▶ _Given information_
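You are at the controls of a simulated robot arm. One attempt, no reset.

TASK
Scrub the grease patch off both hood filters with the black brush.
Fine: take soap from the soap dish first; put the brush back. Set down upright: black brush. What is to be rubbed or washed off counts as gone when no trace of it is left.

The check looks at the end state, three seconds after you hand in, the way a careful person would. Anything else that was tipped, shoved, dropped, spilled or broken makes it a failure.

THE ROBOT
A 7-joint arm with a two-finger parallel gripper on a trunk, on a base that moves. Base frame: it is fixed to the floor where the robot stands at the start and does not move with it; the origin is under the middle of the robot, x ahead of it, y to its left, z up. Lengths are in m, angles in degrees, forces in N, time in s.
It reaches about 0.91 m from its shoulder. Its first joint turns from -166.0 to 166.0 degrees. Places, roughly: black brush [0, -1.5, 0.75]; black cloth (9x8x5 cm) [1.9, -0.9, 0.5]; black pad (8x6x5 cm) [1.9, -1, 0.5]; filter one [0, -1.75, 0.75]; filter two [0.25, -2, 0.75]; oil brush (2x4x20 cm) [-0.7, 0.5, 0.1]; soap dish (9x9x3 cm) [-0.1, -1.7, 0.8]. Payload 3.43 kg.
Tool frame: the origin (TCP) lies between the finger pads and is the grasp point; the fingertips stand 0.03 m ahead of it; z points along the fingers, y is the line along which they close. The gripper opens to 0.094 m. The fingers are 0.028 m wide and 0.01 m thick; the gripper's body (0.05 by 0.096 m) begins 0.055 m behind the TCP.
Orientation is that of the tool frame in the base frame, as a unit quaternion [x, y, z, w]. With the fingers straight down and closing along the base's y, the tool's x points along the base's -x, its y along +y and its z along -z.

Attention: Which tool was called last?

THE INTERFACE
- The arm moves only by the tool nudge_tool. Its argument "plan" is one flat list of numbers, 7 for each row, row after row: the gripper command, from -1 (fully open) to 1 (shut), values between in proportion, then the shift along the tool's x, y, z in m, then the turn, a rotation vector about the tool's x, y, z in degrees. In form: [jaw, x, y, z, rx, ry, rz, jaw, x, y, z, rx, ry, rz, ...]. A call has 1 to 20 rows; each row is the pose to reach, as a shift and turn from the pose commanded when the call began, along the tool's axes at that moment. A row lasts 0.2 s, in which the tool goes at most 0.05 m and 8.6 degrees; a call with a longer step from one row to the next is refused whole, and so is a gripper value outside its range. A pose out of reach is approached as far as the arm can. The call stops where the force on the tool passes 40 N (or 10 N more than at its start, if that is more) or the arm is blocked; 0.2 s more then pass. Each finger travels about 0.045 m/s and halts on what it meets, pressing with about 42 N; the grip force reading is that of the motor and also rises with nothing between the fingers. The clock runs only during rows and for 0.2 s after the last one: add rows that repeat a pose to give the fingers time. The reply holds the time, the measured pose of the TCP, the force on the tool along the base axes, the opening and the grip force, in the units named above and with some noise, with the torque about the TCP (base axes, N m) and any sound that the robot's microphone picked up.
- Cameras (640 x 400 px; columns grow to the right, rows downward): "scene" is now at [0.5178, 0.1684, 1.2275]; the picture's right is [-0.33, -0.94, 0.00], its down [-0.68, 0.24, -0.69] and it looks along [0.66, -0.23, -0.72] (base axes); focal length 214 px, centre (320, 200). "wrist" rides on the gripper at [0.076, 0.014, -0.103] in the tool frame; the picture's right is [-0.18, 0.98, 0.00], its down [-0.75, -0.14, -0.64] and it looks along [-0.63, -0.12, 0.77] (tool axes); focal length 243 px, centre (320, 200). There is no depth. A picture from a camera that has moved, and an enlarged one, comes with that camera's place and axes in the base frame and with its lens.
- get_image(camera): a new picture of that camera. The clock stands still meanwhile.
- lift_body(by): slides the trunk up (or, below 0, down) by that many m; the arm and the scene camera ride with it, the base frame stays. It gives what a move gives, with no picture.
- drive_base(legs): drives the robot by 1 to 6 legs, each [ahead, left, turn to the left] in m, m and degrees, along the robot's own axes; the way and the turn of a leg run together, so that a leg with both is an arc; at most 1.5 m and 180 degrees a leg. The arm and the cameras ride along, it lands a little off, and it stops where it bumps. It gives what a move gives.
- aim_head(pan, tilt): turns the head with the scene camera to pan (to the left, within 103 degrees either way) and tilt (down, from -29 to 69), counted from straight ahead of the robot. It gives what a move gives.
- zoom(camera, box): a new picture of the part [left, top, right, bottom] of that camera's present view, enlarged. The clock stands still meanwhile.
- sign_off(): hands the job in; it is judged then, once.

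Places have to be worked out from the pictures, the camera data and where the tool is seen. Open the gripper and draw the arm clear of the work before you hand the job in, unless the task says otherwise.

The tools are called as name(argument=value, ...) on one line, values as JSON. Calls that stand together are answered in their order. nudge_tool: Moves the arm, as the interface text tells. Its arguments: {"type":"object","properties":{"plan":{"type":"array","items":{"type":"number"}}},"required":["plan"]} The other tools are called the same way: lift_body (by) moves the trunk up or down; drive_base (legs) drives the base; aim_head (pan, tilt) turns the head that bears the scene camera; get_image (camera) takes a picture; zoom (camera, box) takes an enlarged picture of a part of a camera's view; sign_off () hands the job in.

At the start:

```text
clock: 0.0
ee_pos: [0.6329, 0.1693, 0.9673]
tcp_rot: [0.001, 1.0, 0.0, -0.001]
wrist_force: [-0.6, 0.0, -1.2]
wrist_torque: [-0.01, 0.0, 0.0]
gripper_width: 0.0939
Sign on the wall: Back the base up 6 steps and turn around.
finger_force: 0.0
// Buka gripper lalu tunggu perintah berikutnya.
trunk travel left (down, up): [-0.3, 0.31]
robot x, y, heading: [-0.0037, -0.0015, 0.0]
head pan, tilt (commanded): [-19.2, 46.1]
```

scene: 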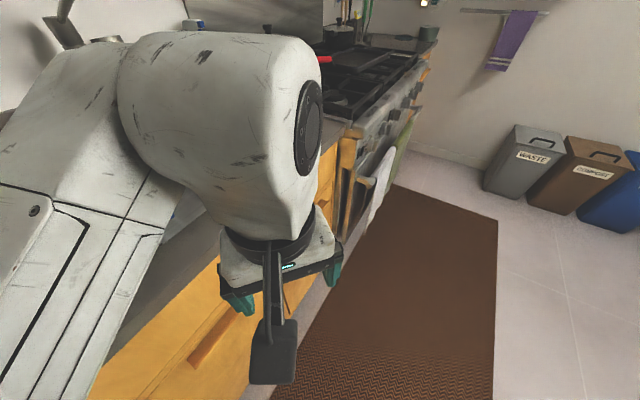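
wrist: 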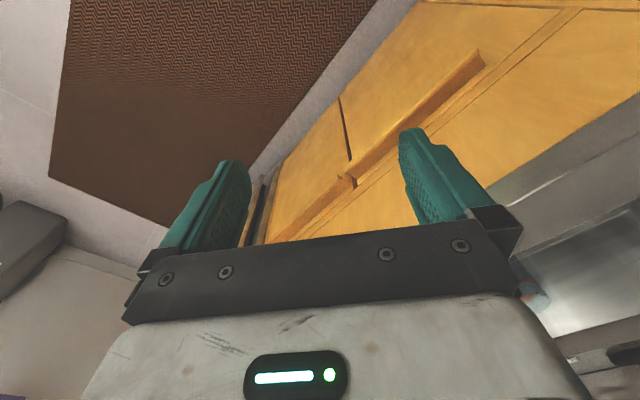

▶ _Problem_
Restate the data above exactly, stripping out each image.

▶ _Result of this task_
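You are at the controls of a simulated robot arm. One attempt, no reset.

TASK
Scrub the grease patch off both hood filters with the black brush.
Fine: take soap from the soap dish first; put the brush back. Set down upright: black brush. What is to be rubbed or washed off counts as gone when no trace of it is left.

The check looks at the end state, three seconds after you hand in, the way a careful person would. Anything else that was tipped, shoved, dropped, spilled or broken makes it a failure.

THE ROBOT
A 7-joint arm with a two-finger parallel gripper on a trunk, on a base that moves. Base frame: it is fixed to the floor where the robot stands at the start and does not move with it; the origin is under the middle of the robot, x ahead of it, y to its left, z up. Lengths are in m, angles in degrees, forces in N, time in s.
It reaches about 0.91 m from its shoulder. Its first joint turns from -166.0 to 166.0 degrees. Places, roughly: black brush [0, -1.5, 0.75]; black cloth (9x8x5 cm) [1.9, -0.9, 0.5]; black pad (8x6x5 cm) [1.9, -1, 0.5]; filter one [0, -1.75, 0.75]; filter two [0.25, -2, 0.75]; oil brush (2x4x20 cm) [-0.7, 0.5, 0.1]; soap dish (9x9x3 cm) [-0.1, -1.7, 0.8]. Payload 3.43 kg.
Tool frame: the origin (TCP) lies between the finger pads and is the grasp point; the fingertips stand 0.03 m ahead of it; z points along the fingers, y is the line along which they close. The gripper opens to 0.094 m. The fingers are 0.028 m wide and 0.01 m thick; the gripper's body (0.05 by 0.096 m) begins 0.055 m behind the TCP.
Orientation is that of the tool frame in the base frame, as a unit quaternion [x, y, z, w]. With the fingers straight down and closing along the base's y, the tool's x points along the base's -x, its y along +y and its z along -z.

Attention: Which tool was called last?

THE INTERFACE
- The arm moves only by the tool nudge_tool. Its argument "plan" is one flat list of numbers, 7 for each row, row after row: the gripper command, from -1 (fully open) to 1 (shut), values between in proportion, then the shift along the tool's x, y, z in m, then the turn, a rotation vector about the tool's x, y, z in degrees. In form: [jaw, x, y, z, rx, ry, rz, jaw, x, y, z, rx, ry, rz, ...]. A call has 1 to 20 rows; each row is the pose to reach, as a shift and turn from the pose commanded when the call began, along the tool's axes at that moment. A row lasts 0.2 s, in which the tool goes at most 0.05 m and 8.6 degrees; a call with a longer step from one row to the next is refused whole, and so is a gripper value outside its range. A pose out of reach is approached as far as the arm can. The call stops where the force on the tool passes 40 N (or 10 N more than at its start, if that is more) or the arm is blocked; 0.2 s more then pass. Each finger travels about 0.045 m/s and halts on what it meets, pressing with about 42 N; the grip force reading is that of the motor and also rises with nothing between the fingers. The clock runs only during rows and for 0.2 s after the last one: add rows that repeat a pose to give the fingers time. The reply holds the time, the measured pose of the TCP, the force on the tool along the base axes, the opening and the grip force, in the units named above and with some noise, with the torque about the TCP (base axes, N m) and any sound that the robot's microphone picked up.
- Cameras (640 x 400 px; columns grow to the right, rows downward): "scene" is now at [0.5178, 0.1684, 1.2275]; the picture's right is [-0.33, -0.94, 0.00], its down [-0.68, 0.24, -0.69] and it looks along [0.66, -0.23, -0.72] (base axes); focal length 214 px, centre (320, 200). "wrist" rides on the gripper at [0.076, 0.014, -0.103] in the tool frame; the picture's right is [-0.18, 0.98, 0.00], its down [-0.75, -0.14, -0.64] and it looks along [-0.63, -0.12, 0.77] (tool axes); focal length 243 px, centre (320, 200). There is no depth. A picture from a camera that has moved, and an enlarged one, comes with that camera's place and axes in the base frame and with its lens.
- get_image(camera): a new picture of that camera. The clock stands still meanwhile.
- lift_body(by): slides the trunk up (or, below 0, down) by that many m; the arm and the scene camera ride with it, the base frame stays. It gives what a move gives, with no picture.
- drive_base(legs): drives the robot by 1 to 6 legs, each [ahead, left, turn to the left] in m, m and degrees, along the robot's own axes; the way and the turn of a leg run together, so that a leg with both is an arc; at most 1.5 m and 180 degrees a leg. The arm and the cameras ride along, it lands a little off, and it stops where it bumps. It gives what a move gives.
- aim_head(pan, tilt): turns the head with the scene camera to pan (to the left, within 103 degrees either way) and tilt (down, from -29 to 69), counted from straight ahead of the robot. It gives what a move gives.
- zoom(camera, box): a new picture of the part [left, top, right, bottom] of that camera's present view, enlarged. The clock stands still meanwhile.
- sign_off(): hands the job in; it is judged then, once.

Places have to be worked out from the pictures, the camera data and where the tool is seen. Open the gripper and draw the arm clear of the work before you hand the job in, unless the task says otherwise.

The tools are called as name(argument=value, ...) on one line, values as JSON. Calls that stand together are answered in their order. nudge_tool: Moves the arm, as the interface text tells. Its arguments: {"type":"object","properties":{"plan":{"type":"array","items":{"type":"number"}}},"required":["plan"]} The other tools are called the same way: lift_body (by) moves the trunk up or down; drive_base (legs) drives the base; aim_head (pan, tilt) turns the head that bears the scene camera; get_image (camera) takes a picture; zoom (camera, box) takes an enlarged picture of a part of a camera's view; sign_off () hands the job in.

At the start:

```text
clock: 0.0
ee_pos: [0.6329, 0.1693, 0.9673]
tcp_rot: [0.001, 1.0, 0.0, -0.001]
wrist_force: [-0.6, 0.0, -1.2]
wrist_torque: [-0.01, 0.0, 0.0]
gripper_width: 0.0939
Sign on the wall: Back the base up 6 steps and turn around.
finger_force: 0.0
// Buka gripper lalu tunggu perintah berikutnya.
trunk travel left (down, up): [-0.3, 0.31]
robot x, y, heading: [-0.0037, -0.0015, 0.0]
head pan, tilt (commanded): [-19.2, 46.1]
```

scene: 
wrist: 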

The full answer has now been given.